O exército israelense também foi acusado de usar bombas de fósforo, em janeiro de 2009, em Gaza.

Em março de 2018, o Observatório Sírio para os Direitos Humanos (OSDH) acusou o exército russo de ter usado bombas incendiárias na Síria, durante uma ofensiva do regime de Bashar al-Assad contra um reduto rebelde de Ghouta Oriental, perto de Damasco. Moscou sempre negou os fatos.

A Organização para a Prevenção de Armas Químicas em Haia participou da investigação sobre ataques na Síria.
A Organização para a Prevenção de Armas Químicas em Haia participou da investigação sobre ataques na Síria. AFP

Em junho de 2014, durante a Guerra do Donbass, o exército ucraniano foi acusado pela Rússia de usar munição de fósforo.

Além desses países, Armênia e Azerbaijão também se acusaram mutuamente de bombardear áreas civis ou usar armas contendo fósforo durante os combates em Nagorno Karabakh, em 2020.

Danos terríveis em pessoas

Entrevistado pelo canal francês LCI, Olivier Lepick, investigador associado à Fundação para a Investigação Estratégica, explica que o fósforo se inflama em contato com o ar.  "Ele não é classificado como arma química. Estamos falando de um equipamento que está à disposição de muitos exércitos em todo o mundo", disse o especialista.

O uso desse tipo de produto pode servir para produzir uma cortina de fumaça, a fim de esconder o movimento de tropas, por exemplo; para iluminar o campo de batalha ou, até mesmo, destruir infraestruturas por meio de incêndios.
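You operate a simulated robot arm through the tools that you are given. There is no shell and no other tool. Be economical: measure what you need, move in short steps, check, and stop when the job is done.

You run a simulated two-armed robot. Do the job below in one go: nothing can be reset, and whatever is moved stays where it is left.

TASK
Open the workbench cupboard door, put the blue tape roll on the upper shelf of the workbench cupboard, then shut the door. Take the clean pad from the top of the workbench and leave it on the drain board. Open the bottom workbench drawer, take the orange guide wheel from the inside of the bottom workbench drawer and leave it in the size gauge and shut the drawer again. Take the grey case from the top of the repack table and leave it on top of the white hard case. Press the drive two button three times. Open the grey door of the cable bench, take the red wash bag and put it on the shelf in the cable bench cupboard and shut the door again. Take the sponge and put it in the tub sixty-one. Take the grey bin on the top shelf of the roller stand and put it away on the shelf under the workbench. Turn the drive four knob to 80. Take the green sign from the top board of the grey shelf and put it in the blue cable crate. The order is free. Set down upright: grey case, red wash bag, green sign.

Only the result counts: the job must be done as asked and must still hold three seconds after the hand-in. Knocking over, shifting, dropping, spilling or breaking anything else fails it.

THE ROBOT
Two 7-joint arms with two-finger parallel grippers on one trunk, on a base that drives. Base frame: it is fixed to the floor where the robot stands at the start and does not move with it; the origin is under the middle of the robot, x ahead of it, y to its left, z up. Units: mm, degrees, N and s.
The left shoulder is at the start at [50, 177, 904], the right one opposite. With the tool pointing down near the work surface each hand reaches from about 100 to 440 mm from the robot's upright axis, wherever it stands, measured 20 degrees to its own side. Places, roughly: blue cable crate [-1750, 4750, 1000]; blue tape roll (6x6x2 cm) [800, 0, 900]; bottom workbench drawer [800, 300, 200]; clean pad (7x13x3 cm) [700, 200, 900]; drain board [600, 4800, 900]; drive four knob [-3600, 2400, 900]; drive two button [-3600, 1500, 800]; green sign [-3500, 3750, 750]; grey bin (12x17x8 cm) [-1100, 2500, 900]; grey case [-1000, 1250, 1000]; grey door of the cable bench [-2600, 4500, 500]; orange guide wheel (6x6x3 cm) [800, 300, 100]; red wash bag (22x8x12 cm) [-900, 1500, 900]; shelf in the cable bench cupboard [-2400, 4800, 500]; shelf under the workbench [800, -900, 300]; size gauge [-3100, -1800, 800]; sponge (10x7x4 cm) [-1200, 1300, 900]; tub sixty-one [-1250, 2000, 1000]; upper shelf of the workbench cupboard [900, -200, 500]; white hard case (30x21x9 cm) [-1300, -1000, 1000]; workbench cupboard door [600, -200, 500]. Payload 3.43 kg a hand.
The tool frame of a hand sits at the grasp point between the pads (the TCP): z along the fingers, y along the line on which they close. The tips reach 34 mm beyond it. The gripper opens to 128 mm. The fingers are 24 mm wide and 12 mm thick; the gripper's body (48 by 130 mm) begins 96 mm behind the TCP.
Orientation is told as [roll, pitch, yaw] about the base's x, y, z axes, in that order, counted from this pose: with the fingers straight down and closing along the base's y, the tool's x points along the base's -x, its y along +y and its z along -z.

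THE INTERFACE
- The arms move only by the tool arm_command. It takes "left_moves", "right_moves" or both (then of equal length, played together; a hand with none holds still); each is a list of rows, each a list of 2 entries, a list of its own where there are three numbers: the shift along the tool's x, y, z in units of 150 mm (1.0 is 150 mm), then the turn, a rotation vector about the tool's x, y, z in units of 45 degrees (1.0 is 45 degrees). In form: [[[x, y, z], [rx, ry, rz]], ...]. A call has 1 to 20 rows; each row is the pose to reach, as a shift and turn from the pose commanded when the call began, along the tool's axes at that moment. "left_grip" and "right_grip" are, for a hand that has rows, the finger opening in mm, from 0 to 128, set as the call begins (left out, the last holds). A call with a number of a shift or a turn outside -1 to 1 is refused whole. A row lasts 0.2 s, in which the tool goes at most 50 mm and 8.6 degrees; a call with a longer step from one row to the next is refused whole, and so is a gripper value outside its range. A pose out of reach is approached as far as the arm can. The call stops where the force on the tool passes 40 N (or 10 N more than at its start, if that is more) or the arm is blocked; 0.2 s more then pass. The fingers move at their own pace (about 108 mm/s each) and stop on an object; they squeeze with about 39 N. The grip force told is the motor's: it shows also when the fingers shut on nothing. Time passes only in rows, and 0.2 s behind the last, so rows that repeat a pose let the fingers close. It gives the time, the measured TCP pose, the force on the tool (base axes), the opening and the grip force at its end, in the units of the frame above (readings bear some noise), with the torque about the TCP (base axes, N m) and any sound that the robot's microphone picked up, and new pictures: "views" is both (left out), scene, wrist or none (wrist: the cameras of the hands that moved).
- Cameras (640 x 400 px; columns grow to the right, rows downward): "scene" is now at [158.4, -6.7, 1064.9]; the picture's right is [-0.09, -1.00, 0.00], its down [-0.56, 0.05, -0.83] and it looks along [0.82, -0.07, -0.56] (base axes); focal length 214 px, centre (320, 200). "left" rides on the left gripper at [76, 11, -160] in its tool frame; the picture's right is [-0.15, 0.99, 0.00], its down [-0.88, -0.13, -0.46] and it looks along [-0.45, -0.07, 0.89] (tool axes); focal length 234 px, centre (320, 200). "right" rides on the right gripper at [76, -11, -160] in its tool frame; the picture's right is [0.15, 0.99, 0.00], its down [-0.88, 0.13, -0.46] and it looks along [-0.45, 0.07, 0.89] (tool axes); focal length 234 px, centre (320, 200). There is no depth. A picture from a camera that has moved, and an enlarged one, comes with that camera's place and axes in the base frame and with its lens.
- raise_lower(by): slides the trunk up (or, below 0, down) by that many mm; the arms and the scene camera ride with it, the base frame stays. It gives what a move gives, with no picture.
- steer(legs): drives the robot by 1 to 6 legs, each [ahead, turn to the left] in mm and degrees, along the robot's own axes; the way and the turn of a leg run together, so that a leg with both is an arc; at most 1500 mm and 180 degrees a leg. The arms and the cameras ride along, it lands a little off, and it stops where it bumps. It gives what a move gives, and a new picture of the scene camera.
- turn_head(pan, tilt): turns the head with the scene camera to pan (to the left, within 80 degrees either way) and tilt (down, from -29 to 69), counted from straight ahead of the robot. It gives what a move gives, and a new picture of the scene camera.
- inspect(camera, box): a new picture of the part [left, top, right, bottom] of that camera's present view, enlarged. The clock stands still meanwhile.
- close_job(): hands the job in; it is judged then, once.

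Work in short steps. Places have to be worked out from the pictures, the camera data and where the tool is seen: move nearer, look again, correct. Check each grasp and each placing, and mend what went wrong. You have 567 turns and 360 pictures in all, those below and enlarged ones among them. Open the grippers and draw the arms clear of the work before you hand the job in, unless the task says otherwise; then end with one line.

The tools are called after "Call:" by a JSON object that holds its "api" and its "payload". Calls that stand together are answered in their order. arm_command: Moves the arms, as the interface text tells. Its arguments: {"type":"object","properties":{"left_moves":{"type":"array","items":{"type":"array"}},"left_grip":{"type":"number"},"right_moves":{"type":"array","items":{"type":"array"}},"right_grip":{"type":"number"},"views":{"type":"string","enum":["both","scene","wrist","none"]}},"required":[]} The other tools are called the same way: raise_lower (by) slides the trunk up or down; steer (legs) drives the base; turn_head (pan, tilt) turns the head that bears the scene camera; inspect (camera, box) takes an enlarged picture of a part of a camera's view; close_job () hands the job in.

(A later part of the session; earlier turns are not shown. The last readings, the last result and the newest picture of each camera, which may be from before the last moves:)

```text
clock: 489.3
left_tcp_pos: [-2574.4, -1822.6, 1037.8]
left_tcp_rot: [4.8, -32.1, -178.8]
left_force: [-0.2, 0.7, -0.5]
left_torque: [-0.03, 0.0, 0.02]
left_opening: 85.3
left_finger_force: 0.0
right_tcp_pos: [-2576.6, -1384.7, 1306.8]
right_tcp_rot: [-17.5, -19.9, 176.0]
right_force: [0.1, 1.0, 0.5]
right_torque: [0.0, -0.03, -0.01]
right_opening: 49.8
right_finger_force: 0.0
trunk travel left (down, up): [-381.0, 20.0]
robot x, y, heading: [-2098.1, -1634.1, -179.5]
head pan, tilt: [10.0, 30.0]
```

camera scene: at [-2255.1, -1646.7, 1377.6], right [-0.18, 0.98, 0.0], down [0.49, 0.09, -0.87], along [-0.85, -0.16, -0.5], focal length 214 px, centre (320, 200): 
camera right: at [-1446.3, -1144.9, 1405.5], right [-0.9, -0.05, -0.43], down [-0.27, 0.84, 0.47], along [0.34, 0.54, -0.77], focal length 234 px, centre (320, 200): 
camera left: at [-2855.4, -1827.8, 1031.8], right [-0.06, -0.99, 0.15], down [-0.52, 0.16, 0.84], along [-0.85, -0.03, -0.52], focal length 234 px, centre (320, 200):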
Porém, quando atinge civis, pode “causar danos absolutamente aterradores, como queimaduras extremamente significativas”, sublinha Lepick.

Mais de cem anos de uso

As bombas incendiárias começaram a ser usadas massivamente durante a Primeira Guerra Mundial, paralelamente ao nascimento da aviação militar. Um ataque aéreo usando bombas incendiárias foi realizado, pela primeira vez, em Londres, em 31 de maio de 1915, com o auxílio de um dirigível alemão Zeppelin.

Os projéteis de fósforo branco foram amplamente utilizados durante a Segunda Guerra Mundial, principalmente pelos militares dos EUA em solo europeu, contra as tropas blindadas alemãs.

Outro tipo de munição incendiária são as bombas de napalm, à base de gasolina gelificada, inventadas em 1942. Elas são mais conhecidas por terem sido usadas pelo exército americano no Vietnã contra as guerrilhas lideradas pelo exército vietcongue, causando um número elevado de mortos entre civis.

O exército francês também usou napalm durante a Guerra da Indochina, em particular na Batalha de Vinh Yen, em 1951.